Dancers in distress

D-9's vision tends toward hallucination.

BEFORE LAUNCHING INTO a critique of West Works, let me say that D-9 deserves credit on several fronts. For seven years the collective has galvanized Seattle’s often sleepy dance community with its workshops and master classes. The group tours. It teaches. Its concerts are role models of professional organization and presentation.


West Works

D-9 Dance Collective

September 10-12 at On the Boards


Lastly, D-9 hires a variety of local and national choreographers—nearly two dozen since 1992, exposing dancers and audiences to a cornucopia of movement styles and aesthetic visions. The fact that over 70 dancers competed for three vacant spots at D-9’s recent audition testifies to the company’s attraction.

D-9’s democratic atmosphere may be even more of a draw to dancers than its performing opportunities. Unlike a traditional dance company, where an artistic director calls the shots, D-9 members operate in consensus. The upside: a communicative working environment. The downside: committee-created art. Herein lies the problem.

Individually, each of D-9’s members is a fine dancer—strong, enthusiastic, physically articulate. But as a collective, the group suffers from herd syndrome. It’s a little creepy to see even the three new dancers (Freya Wormus, Kate Kerschbaum, and Kelly Parker—all fabulous on their own) succumb to commonness.
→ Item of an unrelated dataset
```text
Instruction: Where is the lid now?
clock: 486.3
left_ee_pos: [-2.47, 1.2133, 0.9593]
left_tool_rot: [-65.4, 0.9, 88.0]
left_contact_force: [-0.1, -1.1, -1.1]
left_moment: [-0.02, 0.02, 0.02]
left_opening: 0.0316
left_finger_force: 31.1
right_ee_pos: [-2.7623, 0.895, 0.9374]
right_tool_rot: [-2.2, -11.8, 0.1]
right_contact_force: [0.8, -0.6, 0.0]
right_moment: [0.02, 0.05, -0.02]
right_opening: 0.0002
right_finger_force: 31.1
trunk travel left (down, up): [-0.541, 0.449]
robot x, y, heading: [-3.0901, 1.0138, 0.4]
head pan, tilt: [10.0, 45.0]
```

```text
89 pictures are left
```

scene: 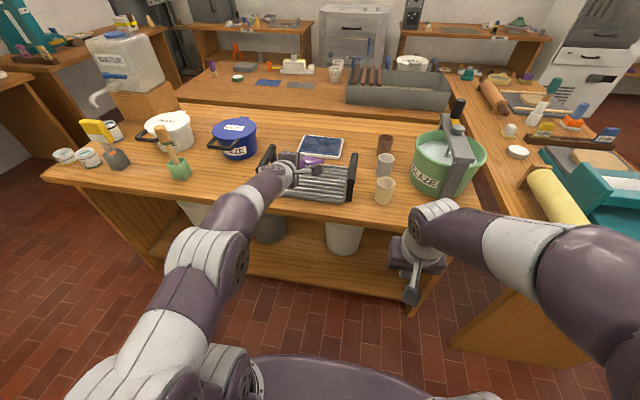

Perhaps in honor of shared responsibility standing out is a no-no. Or maybe D-9’s work habits encourage lassitude: After a choreographer has set a piece, the dancers rehearse alone or with their peers serving as directors. Without the push of a strong vision, the resulting performances tend toward homogeneity. In addition, perfecting one movement style takes years of practice. Constantly switching between many styles not only is damned hard on the physique, it can be schizophrenic. When the going gets tricky, D-9 dancers are more likely to fall back on dependable steps and the warmth of their smiles rather than tackle the more subtle, ephemeral, and difficult performance details, such as expansive dynamic range and crisp timing.

As usual, D-9 created West Works around a theme—in this case, West Coast choreographers. Sections of Peggy Piacenza’s eccentric Voices from a Troubled Paradise punctuated the program three times, interspersed among the four other works on the bill like bright green bows on a multi-tiered hanger. Unfortunately, this external structure wasn’t enough to support the concert’s mostly flabby choreography.

The dancing in Greg Bielemeier’s potentially lush Trio for Three and Crispin Spaeth’s saccharine quartet, Love Macro, was distressingly one-note. Neither dance is a great work of art, and in these performances costumes and lighting offered the only real distinction. In the latter piece, lighting designer Meg Fox’s pulsing heart projections in shades of candy apple and bubble-gum pink upstaged most of the cast. Charging around like a horny grizzly, Kara O’Toole momentarily injected the piece with a hilarious dose of satire, while the other dancers tended to neutralize every gesture—even butt grabs. Performances of Piacenza’s loopy pieces, featuring dancers making designs and fooling around with and envying each other’s helium balloons, required much more tomfoolery and neurosis than D-9 offered. And Amii LeGendre’s interminably long Just Stop It, a mash of hostile pushing, delerium tremens, and supposed redemption, lacked grit.

Sarah McCormick’s Inheritance, set to Hamza El Din’s gently percussive Escalay, offered the only fresh breath of the evening. Four “mothers” and five “children” manifested McCormick’s simple message: Love—what goes around comes around. The sophisticated patterns and rhythmic counterpoint wrapped the dancers in a rich solution that rose like cream to the top of the evening. Here, the dancers could lose themselves and still stand out—which leads to the moral of this story: Excellent choreography makes excellent dancers. D-9, especially, needs to take heed.